In order to support the safe, effective and ethical delivery of pharmacy services in Ontario pharmacists and pharmacy technicians must clearly understand and adhere to their professional responsibilities in practice. These responsibilities are outlined in legislation, the Standards of Practice and the Code of Ethics — and are reinforced through the Professional Responsibility Principles. The Principles are applicable to all pharmacists and pharmacy technicians regardless of role or practice setting, and reflect the reality that the healthcare environment and pharmacy practice is continuously evolving and may not incorporate a traditional practitioner-patient relationship or practice setting.

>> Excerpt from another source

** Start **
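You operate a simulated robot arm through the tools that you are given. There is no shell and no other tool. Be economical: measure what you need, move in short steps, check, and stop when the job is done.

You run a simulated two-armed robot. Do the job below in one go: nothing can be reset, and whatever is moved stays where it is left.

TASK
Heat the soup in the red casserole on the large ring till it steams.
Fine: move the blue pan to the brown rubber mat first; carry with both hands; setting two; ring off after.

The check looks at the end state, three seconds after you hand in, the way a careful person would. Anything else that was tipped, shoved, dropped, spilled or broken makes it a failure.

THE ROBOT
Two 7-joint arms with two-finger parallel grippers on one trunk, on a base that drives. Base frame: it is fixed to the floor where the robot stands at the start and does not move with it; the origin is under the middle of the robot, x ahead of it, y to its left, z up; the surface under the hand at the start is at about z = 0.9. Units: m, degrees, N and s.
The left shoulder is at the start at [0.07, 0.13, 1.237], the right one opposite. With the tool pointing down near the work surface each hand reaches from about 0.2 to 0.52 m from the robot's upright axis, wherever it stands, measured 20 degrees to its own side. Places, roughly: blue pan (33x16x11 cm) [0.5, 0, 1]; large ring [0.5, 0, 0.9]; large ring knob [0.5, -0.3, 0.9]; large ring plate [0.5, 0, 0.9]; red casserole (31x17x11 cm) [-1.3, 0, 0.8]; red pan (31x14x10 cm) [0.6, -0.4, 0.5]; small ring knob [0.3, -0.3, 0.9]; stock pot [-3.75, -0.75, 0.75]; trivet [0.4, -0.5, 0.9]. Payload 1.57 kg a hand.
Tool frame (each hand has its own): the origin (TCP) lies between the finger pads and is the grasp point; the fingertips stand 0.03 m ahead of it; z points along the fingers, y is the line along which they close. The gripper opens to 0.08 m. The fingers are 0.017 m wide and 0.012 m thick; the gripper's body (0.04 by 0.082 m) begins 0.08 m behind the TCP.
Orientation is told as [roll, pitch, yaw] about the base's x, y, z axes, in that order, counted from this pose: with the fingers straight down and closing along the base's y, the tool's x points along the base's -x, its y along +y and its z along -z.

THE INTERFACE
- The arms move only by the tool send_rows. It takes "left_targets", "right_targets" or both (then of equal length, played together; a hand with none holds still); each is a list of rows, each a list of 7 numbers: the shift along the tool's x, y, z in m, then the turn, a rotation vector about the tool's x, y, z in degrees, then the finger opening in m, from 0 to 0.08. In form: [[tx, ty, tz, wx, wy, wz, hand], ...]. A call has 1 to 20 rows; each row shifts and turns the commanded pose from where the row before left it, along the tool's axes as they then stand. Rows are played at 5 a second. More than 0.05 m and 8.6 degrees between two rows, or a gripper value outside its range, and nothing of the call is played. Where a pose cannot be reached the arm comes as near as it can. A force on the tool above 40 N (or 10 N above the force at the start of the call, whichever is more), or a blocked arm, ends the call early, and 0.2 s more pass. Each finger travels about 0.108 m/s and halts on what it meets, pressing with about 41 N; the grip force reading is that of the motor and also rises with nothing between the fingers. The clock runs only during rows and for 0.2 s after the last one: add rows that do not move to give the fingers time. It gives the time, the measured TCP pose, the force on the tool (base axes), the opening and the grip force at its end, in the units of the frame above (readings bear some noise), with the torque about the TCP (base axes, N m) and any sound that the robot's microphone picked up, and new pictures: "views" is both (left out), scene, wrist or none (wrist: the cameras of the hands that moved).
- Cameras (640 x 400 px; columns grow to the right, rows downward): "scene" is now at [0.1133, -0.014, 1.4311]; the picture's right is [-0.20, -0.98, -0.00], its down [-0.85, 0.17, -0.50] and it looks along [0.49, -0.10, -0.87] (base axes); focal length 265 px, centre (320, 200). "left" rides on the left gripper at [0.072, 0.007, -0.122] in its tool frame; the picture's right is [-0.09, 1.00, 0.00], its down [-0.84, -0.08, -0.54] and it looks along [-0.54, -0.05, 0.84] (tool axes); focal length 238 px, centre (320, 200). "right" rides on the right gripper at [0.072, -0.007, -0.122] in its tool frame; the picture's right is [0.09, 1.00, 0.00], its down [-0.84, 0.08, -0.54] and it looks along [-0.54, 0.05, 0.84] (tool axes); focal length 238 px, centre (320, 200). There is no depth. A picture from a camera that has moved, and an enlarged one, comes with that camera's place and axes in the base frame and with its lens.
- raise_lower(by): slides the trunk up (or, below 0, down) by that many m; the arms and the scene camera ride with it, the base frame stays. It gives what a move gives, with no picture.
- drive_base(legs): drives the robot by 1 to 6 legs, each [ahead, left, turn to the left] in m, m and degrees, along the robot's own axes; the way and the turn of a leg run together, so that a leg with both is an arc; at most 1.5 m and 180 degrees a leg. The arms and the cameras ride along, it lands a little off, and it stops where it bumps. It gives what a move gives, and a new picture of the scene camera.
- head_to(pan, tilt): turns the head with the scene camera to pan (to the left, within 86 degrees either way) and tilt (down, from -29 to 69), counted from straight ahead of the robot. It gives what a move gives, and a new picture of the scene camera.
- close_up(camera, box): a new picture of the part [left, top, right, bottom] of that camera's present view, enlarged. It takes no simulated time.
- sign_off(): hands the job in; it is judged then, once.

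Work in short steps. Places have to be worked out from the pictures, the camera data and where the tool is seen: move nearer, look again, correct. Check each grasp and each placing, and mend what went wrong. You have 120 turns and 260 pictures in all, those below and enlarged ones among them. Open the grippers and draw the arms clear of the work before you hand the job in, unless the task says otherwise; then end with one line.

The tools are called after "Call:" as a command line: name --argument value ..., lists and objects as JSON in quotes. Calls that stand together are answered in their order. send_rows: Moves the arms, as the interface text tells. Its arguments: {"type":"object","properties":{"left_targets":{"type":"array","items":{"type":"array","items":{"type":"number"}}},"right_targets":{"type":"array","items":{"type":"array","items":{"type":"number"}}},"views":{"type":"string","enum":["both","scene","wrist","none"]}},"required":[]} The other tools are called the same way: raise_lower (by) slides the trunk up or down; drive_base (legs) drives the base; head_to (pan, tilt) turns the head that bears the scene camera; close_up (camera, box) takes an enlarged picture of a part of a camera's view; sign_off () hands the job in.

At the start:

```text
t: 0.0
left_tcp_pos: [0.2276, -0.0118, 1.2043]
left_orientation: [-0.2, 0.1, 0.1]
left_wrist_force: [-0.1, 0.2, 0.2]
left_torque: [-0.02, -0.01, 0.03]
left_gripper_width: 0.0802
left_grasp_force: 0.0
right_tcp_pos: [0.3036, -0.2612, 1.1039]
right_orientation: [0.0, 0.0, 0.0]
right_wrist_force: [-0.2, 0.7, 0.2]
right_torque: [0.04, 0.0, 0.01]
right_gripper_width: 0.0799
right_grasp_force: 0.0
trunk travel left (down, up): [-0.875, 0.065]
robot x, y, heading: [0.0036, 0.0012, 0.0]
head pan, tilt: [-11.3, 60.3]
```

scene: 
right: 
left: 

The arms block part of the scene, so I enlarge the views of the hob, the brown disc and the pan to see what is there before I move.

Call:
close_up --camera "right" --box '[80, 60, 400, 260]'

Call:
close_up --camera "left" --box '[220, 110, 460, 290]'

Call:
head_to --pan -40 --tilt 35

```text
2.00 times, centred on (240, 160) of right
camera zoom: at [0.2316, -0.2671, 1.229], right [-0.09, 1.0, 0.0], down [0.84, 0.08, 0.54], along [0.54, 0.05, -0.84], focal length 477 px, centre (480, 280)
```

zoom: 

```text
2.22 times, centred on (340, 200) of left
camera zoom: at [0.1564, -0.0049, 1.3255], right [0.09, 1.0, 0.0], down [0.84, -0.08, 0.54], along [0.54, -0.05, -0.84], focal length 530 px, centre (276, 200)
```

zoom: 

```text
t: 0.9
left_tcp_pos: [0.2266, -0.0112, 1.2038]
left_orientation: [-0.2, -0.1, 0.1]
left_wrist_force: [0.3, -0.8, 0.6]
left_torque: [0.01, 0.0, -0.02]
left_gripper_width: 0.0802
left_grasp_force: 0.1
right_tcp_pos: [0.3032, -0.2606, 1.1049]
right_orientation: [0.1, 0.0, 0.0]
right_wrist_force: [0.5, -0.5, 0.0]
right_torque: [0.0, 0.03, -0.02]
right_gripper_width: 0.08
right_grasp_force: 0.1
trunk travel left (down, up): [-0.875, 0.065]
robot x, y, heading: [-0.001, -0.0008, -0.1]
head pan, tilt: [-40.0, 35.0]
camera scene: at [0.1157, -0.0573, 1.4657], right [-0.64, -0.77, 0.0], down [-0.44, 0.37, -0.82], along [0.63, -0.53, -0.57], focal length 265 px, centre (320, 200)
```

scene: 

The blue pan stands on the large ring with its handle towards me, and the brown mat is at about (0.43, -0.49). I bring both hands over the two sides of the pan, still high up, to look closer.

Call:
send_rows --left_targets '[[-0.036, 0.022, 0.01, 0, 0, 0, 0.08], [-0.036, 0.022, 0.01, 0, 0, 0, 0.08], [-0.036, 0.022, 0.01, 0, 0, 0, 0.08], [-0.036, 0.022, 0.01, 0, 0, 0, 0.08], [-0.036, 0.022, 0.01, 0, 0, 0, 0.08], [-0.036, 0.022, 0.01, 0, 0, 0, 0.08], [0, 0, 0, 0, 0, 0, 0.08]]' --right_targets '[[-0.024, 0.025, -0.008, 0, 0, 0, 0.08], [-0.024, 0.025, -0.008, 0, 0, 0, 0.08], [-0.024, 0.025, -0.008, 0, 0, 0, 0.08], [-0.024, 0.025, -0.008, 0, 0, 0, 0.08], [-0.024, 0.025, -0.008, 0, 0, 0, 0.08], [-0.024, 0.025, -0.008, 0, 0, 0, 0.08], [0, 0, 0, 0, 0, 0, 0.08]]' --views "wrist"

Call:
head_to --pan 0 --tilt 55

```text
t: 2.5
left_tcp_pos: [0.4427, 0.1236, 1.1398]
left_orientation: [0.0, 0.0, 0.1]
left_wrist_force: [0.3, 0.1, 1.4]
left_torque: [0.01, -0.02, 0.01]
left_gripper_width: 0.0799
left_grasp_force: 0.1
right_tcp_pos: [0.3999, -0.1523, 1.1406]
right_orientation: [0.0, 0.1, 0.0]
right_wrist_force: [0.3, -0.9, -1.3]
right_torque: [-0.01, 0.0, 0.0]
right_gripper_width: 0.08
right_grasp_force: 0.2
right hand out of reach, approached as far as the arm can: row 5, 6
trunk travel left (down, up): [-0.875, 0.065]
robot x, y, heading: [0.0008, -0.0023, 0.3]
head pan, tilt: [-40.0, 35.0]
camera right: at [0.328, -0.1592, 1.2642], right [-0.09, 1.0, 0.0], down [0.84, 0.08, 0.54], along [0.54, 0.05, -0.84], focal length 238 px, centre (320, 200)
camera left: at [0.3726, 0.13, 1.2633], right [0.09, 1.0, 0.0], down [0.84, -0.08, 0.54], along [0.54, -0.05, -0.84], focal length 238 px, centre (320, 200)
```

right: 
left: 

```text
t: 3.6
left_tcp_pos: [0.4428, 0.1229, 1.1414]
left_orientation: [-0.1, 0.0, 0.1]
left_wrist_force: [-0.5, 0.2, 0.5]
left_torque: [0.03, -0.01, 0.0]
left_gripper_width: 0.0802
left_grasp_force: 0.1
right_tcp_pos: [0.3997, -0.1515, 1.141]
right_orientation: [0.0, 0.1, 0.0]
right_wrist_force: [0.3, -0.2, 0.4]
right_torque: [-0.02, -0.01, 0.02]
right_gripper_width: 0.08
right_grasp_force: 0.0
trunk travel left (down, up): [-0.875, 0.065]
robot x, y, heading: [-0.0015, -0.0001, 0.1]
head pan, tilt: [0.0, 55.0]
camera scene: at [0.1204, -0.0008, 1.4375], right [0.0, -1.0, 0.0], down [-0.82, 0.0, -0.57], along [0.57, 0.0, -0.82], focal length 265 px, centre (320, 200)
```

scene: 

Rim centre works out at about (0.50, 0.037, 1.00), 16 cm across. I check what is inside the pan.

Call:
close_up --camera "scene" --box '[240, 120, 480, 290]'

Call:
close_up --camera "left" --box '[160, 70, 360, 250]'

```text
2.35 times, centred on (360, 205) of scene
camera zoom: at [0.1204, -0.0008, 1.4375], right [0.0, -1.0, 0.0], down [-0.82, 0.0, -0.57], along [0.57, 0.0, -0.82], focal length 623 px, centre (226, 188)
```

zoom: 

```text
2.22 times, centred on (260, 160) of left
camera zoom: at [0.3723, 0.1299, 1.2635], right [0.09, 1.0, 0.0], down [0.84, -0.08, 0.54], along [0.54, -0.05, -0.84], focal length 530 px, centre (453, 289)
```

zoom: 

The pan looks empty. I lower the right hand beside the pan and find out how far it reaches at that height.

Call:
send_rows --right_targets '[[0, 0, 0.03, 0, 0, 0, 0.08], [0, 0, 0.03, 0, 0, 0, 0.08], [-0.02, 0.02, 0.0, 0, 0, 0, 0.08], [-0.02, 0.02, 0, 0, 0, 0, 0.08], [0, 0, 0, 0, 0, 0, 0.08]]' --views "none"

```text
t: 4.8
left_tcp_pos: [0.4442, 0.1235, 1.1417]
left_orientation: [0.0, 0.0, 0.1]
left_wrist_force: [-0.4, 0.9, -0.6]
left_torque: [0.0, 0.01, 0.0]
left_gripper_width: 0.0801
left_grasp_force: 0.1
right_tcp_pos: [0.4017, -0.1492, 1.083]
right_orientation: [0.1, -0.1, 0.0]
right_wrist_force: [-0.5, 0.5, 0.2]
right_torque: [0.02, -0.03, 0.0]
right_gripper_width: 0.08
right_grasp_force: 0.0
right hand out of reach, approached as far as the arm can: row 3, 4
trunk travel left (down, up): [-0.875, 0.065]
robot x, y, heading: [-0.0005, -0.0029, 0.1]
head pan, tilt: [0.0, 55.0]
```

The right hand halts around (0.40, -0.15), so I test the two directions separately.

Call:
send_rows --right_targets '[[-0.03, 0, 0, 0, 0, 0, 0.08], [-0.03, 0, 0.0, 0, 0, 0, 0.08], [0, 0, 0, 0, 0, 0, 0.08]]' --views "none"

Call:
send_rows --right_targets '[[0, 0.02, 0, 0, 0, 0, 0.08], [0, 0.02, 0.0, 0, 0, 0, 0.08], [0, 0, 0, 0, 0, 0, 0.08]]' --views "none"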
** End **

Professional Responsibility Principles:

Background

The Principles were developed in response to the March 2013 incident of alleged under-dosing of chemotherapy drugs in four hospitals in Ontario and one in New Brunswick. Although significant attention was given to investigating the incident itself, College Council felt strongly that there were broader lessons that could be learned and shared with all pharmacists and pharmacy technicians. Council established the Task Force on Professional Responsibility in Practice with a mandate to review pharmacists’ and pharmacy technicians’ practice responsibilities and formulate findings and recommendations that would focus on identifying the broader lessons. The result was the development and unanimous Council approval of the Professional Responsibility Principles — designed to articulate professional responsibilities in practice regardless of a practitioner’s role or practice setting.


Principles

  1. Members are relied on to use their knowledge, skills and judgment to make decisions that positively enhance health outcomes for patients and provide patient-focused care.
  2. Pharmacists are responsible for applying therapeutic judgment in order to assess the appropriateness of therapy given individual patient circumstances.
  3. Communication and documentation are central to good patient care when working in a team environment.
  4. Trust in the care provided by colleagues and other health professionals must be balanced with critical evaluation.
  5. Members must be diligent in identifying and responding to red flag situations that present in practice.

Application to Practice

Practicing with these professional responsibilities in mind requires a conscious shift in our focus from the individual task at hand to the bigger picture of patient-focused care. The principles remind us of our overriding responsibility as regulated healthcare professionals, to uphold our ethical and fiduciary duty to put the best interest of our patients first and foremost. We must always remember that as the holder of power in the patient-practitioner relationship our patients trust that we will use our knowledge, skills and abilities to make decisions that positively enhance their health outcomes.


Next Steps

Throughout the coming months and years, the College will continuously share and reinforce these principles with all pharmacists and pharmacy technicians. Additionally, the principles will be used to guide the development of new or revised programs, policies and guidelines, and will be shared with pharmacy stakeholders — provincially and nationally — to ensure that foundational elements like curriculum and Standards of Practice are appropriately aligned with these important concepts.